● Directions for this task
Of the lines below, how many hold the string "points"? Give only the number.
------
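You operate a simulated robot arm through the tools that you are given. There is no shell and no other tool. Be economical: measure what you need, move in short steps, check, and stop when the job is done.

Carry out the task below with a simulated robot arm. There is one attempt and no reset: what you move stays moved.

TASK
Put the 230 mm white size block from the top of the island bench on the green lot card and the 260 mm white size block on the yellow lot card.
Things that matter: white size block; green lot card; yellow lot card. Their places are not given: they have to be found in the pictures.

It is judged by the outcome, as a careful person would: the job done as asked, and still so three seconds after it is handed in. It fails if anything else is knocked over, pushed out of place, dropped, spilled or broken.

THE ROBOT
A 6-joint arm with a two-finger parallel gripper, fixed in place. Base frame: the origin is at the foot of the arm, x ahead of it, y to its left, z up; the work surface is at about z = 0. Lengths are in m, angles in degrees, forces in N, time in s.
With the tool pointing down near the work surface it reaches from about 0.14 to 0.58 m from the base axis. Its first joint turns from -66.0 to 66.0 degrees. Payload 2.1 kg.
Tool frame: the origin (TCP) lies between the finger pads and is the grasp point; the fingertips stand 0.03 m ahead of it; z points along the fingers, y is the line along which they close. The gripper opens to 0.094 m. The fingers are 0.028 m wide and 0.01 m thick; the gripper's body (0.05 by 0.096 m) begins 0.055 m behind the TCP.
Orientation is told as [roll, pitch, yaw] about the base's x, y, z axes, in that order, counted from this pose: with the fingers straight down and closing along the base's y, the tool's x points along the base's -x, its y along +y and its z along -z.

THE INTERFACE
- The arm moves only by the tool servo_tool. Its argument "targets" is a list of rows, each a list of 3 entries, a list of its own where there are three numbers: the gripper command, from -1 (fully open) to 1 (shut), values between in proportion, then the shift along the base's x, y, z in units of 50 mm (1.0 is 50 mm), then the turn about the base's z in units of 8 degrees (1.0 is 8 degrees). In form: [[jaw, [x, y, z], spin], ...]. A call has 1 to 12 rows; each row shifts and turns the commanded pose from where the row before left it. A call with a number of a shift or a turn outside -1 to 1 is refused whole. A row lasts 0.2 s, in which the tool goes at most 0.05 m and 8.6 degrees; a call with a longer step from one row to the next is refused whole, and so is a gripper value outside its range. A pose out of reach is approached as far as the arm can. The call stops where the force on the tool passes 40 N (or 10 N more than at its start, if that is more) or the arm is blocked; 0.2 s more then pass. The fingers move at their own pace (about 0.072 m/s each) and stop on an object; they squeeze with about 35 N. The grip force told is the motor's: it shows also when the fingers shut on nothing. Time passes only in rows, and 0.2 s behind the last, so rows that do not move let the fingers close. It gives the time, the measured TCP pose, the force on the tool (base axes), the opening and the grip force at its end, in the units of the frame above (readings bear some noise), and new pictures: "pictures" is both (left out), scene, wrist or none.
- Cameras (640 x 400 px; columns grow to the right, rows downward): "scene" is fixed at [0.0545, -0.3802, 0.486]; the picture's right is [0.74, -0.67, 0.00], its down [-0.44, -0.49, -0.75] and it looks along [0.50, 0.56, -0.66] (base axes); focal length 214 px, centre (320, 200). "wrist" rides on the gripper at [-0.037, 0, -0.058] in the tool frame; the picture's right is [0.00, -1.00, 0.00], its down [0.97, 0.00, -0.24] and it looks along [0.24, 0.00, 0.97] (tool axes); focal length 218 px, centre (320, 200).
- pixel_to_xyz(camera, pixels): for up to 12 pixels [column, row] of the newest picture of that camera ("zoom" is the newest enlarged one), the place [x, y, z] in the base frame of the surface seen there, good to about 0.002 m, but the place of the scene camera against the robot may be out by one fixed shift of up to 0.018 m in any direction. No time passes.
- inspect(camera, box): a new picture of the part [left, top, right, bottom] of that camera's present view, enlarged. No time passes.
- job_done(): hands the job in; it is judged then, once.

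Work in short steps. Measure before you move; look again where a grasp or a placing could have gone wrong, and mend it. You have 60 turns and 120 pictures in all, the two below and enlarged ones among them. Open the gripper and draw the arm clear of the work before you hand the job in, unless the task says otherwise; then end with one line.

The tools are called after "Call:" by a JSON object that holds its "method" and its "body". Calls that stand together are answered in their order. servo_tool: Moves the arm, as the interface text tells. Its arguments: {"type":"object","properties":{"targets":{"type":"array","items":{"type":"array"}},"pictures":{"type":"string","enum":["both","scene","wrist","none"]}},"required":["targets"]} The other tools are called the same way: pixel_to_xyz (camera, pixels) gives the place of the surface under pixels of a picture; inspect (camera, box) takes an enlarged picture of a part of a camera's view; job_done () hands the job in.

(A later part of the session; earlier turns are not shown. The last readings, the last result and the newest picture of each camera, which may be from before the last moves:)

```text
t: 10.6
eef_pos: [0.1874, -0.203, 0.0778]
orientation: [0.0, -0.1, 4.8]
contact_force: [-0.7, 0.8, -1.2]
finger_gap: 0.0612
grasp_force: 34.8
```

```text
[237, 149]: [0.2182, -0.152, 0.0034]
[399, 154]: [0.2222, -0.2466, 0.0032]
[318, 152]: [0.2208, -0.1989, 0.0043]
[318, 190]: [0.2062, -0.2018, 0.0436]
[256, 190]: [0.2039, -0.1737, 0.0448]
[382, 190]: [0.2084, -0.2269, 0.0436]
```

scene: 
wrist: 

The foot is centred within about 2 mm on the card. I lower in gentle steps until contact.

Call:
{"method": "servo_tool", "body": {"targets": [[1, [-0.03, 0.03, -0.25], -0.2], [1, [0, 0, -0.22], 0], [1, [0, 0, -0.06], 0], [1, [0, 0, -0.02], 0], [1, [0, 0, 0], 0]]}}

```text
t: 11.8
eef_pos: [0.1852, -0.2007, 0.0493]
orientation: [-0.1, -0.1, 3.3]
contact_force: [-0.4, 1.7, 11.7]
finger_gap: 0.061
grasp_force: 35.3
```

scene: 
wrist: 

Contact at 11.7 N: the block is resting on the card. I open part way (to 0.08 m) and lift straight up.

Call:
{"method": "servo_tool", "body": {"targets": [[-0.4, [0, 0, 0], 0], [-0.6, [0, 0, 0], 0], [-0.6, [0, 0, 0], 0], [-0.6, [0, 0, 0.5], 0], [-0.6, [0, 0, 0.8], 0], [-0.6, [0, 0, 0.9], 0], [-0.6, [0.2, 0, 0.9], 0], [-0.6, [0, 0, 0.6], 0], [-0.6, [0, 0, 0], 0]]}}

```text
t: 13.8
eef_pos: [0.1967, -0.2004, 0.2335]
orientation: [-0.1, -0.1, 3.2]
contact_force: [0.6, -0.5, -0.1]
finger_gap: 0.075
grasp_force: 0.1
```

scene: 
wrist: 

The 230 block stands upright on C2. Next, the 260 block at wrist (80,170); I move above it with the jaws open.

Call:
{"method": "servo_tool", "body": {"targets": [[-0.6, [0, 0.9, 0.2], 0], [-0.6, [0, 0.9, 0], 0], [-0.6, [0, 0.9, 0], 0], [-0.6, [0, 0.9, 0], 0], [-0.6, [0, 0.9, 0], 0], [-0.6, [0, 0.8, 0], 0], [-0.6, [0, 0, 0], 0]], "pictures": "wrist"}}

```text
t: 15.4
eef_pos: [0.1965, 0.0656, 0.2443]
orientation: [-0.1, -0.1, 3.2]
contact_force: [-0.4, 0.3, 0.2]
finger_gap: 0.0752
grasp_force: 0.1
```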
------
● Exercise solution
2